Source excerpt
☆ ☆ ☆ ☆ ☆

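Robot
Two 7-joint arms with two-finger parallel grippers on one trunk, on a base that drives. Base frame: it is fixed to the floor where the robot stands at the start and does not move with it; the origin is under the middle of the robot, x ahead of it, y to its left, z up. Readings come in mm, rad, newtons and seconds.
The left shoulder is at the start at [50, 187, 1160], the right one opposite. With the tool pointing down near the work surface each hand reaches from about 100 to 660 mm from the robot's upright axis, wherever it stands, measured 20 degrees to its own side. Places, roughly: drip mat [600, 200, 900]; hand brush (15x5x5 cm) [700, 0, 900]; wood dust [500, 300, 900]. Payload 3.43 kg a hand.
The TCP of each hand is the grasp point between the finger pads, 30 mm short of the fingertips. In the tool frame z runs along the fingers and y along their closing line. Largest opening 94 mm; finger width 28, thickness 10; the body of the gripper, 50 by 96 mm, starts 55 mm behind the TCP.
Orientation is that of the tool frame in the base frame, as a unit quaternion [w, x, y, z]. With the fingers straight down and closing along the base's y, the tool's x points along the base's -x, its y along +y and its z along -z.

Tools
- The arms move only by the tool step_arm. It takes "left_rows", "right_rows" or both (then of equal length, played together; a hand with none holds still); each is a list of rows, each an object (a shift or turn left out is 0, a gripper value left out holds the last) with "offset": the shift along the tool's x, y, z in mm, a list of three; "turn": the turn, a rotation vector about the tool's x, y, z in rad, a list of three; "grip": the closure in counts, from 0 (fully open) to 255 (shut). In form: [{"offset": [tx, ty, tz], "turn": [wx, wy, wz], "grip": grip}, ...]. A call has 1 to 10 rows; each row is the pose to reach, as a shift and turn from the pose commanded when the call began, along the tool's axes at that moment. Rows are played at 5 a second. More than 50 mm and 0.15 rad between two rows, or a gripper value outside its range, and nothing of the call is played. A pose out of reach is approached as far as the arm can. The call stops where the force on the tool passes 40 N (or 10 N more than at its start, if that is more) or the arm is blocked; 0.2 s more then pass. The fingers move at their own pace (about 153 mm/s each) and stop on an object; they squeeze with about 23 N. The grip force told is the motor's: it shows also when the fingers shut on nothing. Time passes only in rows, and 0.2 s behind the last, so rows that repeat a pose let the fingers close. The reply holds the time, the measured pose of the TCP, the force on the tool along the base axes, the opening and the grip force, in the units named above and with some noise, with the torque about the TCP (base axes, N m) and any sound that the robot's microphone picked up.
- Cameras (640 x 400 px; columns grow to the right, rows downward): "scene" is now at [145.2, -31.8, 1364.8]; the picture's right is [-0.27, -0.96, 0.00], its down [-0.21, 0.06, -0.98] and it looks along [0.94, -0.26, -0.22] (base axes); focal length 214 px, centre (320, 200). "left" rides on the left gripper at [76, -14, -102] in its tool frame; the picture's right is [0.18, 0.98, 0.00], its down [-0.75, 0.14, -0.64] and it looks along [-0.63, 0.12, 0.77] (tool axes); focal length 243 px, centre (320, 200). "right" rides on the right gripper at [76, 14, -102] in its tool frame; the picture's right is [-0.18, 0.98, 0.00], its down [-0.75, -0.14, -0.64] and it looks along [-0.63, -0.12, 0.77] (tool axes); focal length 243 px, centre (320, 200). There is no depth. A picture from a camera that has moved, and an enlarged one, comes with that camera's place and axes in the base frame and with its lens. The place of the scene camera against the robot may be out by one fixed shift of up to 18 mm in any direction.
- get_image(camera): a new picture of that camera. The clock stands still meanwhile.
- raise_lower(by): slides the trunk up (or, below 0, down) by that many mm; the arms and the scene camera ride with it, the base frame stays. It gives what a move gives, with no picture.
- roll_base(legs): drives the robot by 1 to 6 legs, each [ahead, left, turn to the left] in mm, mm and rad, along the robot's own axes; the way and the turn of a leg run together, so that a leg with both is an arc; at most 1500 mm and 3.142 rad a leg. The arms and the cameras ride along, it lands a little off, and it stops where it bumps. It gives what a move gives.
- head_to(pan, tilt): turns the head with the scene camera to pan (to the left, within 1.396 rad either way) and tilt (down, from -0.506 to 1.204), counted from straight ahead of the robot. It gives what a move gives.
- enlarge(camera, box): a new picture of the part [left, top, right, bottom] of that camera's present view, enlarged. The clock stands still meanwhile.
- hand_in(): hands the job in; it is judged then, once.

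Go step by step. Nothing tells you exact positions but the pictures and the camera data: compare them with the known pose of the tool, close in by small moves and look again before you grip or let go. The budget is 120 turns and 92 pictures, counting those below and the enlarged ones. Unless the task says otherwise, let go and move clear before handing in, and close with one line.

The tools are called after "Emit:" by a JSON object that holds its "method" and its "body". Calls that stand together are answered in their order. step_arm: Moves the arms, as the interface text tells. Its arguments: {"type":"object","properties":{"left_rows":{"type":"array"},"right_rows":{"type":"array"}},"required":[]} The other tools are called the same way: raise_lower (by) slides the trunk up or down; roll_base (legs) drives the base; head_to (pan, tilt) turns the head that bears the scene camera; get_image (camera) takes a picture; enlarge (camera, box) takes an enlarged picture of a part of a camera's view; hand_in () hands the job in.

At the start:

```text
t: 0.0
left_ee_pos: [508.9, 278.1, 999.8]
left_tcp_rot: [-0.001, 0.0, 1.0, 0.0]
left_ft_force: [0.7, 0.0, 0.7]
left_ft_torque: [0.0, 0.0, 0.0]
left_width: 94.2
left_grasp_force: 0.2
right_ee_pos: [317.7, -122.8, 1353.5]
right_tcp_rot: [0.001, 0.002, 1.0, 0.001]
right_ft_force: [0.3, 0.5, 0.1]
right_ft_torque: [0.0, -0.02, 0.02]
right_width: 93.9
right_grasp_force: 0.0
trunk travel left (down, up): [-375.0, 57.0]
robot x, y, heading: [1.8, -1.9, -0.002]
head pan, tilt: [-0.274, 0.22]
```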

☆ ☆ ☆ ☆ ☆

Exercise brief
Quote verbatim the opening lines of the listing above, ending with the line where "Two 7-joint arms" appears; include both endpoints and nothing more.

Answer in full
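Robot
Two 7-joint arms with two-finger parallel grippers on one trunk, on a base that drives. Base frame: it is fixed to the floor where the robot stands at the start and does not move with it; the origin is under the middle of the robot, x ahead of it, y to its left, z up. Readings come in mm, rad, newtons and seconds.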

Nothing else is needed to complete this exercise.